In questa direzione A Wasteland Companion è forse il disco meno avventuroso
dal punto di vista artistico e al tempo stesso uno dei più accessibili
della sua carriera, un veloce sunto delle caratteristiche di questo atipico
folksinger, partito dalla "bassa fedeltà" acustica di colleghi a lui contemporanei
come Iron & Wine e approdato a definire meglio il suo amore per il passato.

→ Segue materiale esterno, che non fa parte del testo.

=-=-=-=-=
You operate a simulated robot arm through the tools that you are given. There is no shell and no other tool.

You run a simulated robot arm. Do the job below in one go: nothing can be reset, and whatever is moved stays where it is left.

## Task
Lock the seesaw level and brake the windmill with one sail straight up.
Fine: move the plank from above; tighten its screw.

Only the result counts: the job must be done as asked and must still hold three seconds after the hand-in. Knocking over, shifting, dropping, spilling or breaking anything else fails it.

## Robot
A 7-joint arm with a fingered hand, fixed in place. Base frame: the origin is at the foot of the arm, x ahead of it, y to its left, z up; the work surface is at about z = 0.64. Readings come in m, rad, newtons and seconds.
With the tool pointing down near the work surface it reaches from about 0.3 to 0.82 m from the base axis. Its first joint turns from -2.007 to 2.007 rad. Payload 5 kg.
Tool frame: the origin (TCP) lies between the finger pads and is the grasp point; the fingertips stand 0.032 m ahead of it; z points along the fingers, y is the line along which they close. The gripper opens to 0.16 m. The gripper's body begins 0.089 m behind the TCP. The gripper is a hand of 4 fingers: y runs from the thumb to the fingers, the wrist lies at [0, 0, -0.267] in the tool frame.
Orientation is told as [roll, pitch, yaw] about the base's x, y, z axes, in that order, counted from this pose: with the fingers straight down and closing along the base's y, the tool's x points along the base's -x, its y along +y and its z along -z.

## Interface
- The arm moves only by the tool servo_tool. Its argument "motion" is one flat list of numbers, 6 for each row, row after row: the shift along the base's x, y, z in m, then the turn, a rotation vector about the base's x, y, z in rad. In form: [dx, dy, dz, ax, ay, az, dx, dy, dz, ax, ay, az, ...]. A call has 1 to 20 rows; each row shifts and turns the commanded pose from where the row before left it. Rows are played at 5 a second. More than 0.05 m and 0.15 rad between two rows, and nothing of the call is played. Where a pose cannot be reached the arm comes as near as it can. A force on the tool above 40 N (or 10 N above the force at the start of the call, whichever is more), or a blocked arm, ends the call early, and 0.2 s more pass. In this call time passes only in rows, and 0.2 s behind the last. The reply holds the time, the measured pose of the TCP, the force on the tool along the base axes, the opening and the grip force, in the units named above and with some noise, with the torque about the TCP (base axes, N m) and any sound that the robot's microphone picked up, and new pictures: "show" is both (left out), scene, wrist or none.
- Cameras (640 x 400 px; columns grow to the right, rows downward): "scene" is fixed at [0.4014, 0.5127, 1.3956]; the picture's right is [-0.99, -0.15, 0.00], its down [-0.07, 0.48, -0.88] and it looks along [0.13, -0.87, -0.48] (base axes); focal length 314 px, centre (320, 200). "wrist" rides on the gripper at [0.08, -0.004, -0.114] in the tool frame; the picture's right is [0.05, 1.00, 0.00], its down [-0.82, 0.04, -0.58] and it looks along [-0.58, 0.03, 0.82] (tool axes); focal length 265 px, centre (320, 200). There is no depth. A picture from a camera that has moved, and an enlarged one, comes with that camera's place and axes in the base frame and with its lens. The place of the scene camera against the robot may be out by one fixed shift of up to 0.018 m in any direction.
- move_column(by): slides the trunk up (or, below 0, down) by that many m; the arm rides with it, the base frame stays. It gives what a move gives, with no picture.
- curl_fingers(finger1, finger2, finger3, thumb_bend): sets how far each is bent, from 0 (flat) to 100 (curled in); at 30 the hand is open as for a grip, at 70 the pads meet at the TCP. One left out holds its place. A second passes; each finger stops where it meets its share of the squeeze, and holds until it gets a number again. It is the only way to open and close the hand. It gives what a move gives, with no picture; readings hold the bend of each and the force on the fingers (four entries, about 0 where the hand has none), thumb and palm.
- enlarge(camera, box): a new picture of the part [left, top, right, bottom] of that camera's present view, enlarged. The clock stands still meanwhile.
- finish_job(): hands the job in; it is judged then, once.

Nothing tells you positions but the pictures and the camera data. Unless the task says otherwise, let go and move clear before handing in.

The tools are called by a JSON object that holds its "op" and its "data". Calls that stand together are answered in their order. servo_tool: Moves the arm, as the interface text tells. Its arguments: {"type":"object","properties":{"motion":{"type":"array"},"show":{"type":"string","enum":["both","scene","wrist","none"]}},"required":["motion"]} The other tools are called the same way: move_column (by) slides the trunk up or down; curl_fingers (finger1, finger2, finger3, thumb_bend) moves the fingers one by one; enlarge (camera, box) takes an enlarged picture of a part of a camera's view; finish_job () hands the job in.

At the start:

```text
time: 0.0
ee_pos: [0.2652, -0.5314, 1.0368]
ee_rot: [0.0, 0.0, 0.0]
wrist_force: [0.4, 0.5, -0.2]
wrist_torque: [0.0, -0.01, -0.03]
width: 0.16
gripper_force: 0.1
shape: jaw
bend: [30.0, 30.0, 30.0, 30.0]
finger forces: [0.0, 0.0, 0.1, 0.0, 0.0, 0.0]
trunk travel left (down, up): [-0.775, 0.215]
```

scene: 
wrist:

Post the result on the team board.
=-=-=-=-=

Nel nuovo lavoro vibrano ancora i ricordi della tradizione mischiati al
pop più etereo, al folk sussurrato e alle trame blues e desertiche della
sua chitarra, richiamando a gran voce l'ispirazione di Transfiguration
of Vincent e Transistor Radio, opere chiave della sua produzione. L'uniformità
del linguaggio e questa precisa intenzione di ritornare sugli stessi passi
è sorprendente se letta alla luce dei numerosi ospiti e delle sessioni
tenutesi per confezionare A Wasteland Companion, un album in teoria assai
smanioso di sperimentare: registrato infatti con l'ausilio di Tom Schick
e John Parish (PJ Harvey) in otto differenti studi sparsi in America ed
oltre, da Portland a New York, da Austin alla lontana Bristol in Inghilterra,
con una ventina di musicisti al seguito (tra gli altri Mike Mogis dei
Bright Eyes, il mentore Howe Gleb dei Giant sand, Steve Shelley dei Sonic
Youth), il prodotto finale è quanto di più distante si possa immaginare
da una collezione dissennata.
Il baricentro resta la capacità di M. Ward di giocare sui chiaroscuri
dei suoi ricordi (i testi con un sfondo sempre nostalgico) e sulle qualità
delle tessiture chitarristiche: al bagno sixties di Sweetheart
e alle movenze pop di una irresistibile Primitive
Girl, condotta per mano dal saltellante pianoforte, rispondono
il barcollare da saloon di I Get Ideas
e le brume western di una Watch The Show,
che sarebbe piaciuta ai Calexico. Peccato che nel finale questo variopinto
rimbalzare di umori si adagi un po' sulla malinconia folk tipica del menestrello:
M Ward rispolvera in There's A Key e Pure
Joy il suo marchio di fabbrica e procede un poco con il pilota
automatico, facendosi anche eccessivamente impalpabile con Wild
Goose. Da qui l'impressione che A Wasteland Companion sia un
disco per riordinare le (belle) idee, in attesa magari di una svolta decisiva.
Ciò non toglie che sia sempre dannatamente adorabile all'ascolto.